* Aim: Copy out the listing exactly.

* Available data:
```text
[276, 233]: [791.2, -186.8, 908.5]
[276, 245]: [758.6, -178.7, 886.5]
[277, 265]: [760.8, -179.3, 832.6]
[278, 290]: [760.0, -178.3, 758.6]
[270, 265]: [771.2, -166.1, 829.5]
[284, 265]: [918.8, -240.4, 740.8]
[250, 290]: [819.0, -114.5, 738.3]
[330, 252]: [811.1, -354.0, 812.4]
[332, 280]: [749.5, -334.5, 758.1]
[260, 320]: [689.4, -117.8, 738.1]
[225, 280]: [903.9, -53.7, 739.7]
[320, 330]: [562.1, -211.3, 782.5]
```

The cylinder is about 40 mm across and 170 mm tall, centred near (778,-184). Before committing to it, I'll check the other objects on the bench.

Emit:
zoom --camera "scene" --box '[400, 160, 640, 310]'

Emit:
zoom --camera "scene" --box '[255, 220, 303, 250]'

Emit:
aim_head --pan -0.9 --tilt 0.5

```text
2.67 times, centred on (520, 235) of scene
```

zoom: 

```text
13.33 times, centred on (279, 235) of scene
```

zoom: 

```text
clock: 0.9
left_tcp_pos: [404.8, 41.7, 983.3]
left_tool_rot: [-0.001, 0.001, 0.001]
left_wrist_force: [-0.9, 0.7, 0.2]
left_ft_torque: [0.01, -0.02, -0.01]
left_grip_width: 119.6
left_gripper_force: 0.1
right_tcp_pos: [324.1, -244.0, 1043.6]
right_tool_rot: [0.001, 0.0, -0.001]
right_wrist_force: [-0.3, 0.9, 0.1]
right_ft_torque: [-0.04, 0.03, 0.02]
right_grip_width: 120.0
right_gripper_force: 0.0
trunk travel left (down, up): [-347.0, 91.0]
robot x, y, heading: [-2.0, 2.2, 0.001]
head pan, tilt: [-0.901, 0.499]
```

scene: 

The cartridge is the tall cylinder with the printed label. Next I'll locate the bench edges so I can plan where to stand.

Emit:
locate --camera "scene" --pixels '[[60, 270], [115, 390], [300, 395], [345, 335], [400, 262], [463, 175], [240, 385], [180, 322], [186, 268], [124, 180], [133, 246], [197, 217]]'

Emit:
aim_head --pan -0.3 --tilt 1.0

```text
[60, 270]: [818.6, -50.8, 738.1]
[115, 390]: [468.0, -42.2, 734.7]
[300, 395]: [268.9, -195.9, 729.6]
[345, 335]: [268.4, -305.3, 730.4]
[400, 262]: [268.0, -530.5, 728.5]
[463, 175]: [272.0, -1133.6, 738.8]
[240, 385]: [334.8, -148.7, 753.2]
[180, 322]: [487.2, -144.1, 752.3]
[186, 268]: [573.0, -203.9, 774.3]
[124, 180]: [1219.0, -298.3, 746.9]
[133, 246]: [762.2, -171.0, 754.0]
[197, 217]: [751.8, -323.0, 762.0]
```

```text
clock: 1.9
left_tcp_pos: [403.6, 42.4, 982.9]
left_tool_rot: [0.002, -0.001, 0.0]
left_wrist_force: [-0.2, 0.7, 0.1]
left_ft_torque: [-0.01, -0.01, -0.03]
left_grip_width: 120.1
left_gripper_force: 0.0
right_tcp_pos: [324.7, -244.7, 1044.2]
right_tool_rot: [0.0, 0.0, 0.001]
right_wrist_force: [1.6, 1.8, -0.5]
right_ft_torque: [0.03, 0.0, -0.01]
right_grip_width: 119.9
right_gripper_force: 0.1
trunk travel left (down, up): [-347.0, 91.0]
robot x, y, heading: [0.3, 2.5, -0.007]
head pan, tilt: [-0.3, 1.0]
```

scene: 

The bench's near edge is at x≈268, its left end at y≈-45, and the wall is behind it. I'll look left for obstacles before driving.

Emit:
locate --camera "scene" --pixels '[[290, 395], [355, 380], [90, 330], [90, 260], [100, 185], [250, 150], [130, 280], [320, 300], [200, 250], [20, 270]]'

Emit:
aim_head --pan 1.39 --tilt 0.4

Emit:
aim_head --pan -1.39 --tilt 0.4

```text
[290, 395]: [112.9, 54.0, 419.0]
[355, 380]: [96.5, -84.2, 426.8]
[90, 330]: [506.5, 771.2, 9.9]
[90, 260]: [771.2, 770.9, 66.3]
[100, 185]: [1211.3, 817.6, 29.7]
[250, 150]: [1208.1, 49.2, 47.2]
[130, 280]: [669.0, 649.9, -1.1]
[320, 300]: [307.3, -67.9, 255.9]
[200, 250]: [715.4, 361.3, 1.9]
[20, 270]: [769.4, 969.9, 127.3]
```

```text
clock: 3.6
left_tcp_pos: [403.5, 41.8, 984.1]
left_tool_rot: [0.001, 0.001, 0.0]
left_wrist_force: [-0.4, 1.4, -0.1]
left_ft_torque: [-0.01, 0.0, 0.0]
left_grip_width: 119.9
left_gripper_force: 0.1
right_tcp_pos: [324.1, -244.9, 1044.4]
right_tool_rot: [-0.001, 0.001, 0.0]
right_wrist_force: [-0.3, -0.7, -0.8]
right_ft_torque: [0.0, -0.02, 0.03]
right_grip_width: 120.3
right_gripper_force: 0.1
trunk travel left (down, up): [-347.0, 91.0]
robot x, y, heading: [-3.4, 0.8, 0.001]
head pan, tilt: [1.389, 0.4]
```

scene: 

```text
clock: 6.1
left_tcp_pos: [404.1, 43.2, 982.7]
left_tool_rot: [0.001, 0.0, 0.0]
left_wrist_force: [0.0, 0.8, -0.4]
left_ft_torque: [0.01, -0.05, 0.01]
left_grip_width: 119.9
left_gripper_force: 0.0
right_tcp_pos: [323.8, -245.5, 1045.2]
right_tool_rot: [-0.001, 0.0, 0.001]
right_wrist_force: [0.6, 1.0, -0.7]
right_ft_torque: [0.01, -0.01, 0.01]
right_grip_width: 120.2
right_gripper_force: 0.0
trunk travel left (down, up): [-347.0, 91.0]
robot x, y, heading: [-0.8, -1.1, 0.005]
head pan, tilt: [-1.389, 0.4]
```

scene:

* Final result:
```text
[276, 233]: [791.2, -186.8, 908.5]
[276, 245]: [758.6, -178.7, 886.5]
[277, 265]: [760.8, -179.3, 832.6]
[278, 290]: [760.0, -178.3, 758.6]
[270, 265]: [771.2, -166.1, 829.5]
[284, 265]: [918.8, -240.4, 740.8]
[250, 290]: [819.0, -114.5, 738.3]
[330, 252]: [811.1, -354.0, 812.4]
[332, 280]: [749.5, -334.5, 758.1]
[260, 320]: [689.4, -117.8, 738.1]
[225, 280]: [903.9, -53.7, 739.7]
[320, 330]: [562.1, -211.3, 782.5]
```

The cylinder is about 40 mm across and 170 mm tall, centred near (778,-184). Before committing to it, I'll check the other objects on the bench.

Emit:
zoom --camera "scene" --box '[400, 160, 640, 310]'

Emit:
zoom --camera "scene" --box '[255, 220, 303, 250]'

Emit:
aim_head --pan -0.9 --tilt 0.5

```text
2.67 times, centred on (520, 235) of scene
```

zoom: 

```text
13.33 times, centred on (279, 235) of scene
```

zoom: 

```text
clock: 0.9
left_tcp_pos: [404.8, 41.7, 983.3]
left_tool_rot: [-0.001, 0.001, 0.001]
left_wrist_force: [-0.9, 0.7, 0.2]
left_ft_torque: [0.01, -0.02, -0.01]
left_grip_width: 119.6
left_gripper_force: 0.1
right_tcp_pos: [324.1, -244.0, 1043.6]
right_tool_rot: [0.001, 0.0, -0.001]
right_wrist_force: [-0.3, 0.9, 0.1]
right_ft_torque: [-0.04, 0.03, 0.02]
right_grip_width: 120.0
right_gripper_force: 0.0
trunk travel left (down, up): [-347.0, 91.0]
robot x, y, heading: [-2.0, 2.2, 0.001]
head pan, tilt: [-0.901, 0.499]
```

scene: 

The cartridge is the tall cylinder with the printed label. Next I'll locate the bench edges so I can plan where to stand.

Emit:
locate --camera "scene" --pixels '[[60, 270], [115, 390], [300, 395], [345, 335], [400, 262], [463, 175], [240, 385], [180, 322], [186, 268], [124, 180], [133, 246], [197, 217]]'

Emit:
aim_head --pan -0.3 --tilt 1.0

```text
[60, 270]: [818.6, -50.8, 738.1]
[115, 390]: [468.0, -42.2, 734.7]
[300, 395]: [268.9, -195.9, 729.6]
[345, 335]: [268.4, -305.3, 730.4]
[400, 262]: [268.0, -530.5, 728.5]
[463, 175]: [272.0, -1133.6, 738.8]
[240, 385]: [334.8, -148.7, 753.2]
[180, 322]: [487.2, -144.1, 752.3]
[186, 268]: [573.0, -203.9, 774.3]
[124, 180]: [1219.0, -298.3, 746.9]
[133, 246]: [762.2, -171.0, 754.0]
[197, 217]: [751.8, -323.0, 762.0]
```

```text
clock: 1.9
left_tcp_pos: [403.6, 42.4, 982.9]
left_tool_rot: [0.002, -0.001, 0.0]
left_wrist_force: [-0.2, 0.7, 0.1]
left_ft_torque: [-0.01, -0.01, -0.03]
left_grip_width: 120.1
left_gripper_force: 0.0
right_tcp_pos: [324.7, -244.7, 1044.2]
right_tool_rot: [0.0, 0.0, 0.001]
right_wrist_force: [1.6, 1.8, -0.5]
right_ft_torque: [0.03, 0.0, -0.01]
right_grip_width: 119.9
right_gripper_force: 0.1
trunk travel left (down, up): [-347.0, 91.0]
robot x, y, heading: [0.3, 2.5, -0.007]
head pan, tilt: [-0.3, 1.0]
```

scene: 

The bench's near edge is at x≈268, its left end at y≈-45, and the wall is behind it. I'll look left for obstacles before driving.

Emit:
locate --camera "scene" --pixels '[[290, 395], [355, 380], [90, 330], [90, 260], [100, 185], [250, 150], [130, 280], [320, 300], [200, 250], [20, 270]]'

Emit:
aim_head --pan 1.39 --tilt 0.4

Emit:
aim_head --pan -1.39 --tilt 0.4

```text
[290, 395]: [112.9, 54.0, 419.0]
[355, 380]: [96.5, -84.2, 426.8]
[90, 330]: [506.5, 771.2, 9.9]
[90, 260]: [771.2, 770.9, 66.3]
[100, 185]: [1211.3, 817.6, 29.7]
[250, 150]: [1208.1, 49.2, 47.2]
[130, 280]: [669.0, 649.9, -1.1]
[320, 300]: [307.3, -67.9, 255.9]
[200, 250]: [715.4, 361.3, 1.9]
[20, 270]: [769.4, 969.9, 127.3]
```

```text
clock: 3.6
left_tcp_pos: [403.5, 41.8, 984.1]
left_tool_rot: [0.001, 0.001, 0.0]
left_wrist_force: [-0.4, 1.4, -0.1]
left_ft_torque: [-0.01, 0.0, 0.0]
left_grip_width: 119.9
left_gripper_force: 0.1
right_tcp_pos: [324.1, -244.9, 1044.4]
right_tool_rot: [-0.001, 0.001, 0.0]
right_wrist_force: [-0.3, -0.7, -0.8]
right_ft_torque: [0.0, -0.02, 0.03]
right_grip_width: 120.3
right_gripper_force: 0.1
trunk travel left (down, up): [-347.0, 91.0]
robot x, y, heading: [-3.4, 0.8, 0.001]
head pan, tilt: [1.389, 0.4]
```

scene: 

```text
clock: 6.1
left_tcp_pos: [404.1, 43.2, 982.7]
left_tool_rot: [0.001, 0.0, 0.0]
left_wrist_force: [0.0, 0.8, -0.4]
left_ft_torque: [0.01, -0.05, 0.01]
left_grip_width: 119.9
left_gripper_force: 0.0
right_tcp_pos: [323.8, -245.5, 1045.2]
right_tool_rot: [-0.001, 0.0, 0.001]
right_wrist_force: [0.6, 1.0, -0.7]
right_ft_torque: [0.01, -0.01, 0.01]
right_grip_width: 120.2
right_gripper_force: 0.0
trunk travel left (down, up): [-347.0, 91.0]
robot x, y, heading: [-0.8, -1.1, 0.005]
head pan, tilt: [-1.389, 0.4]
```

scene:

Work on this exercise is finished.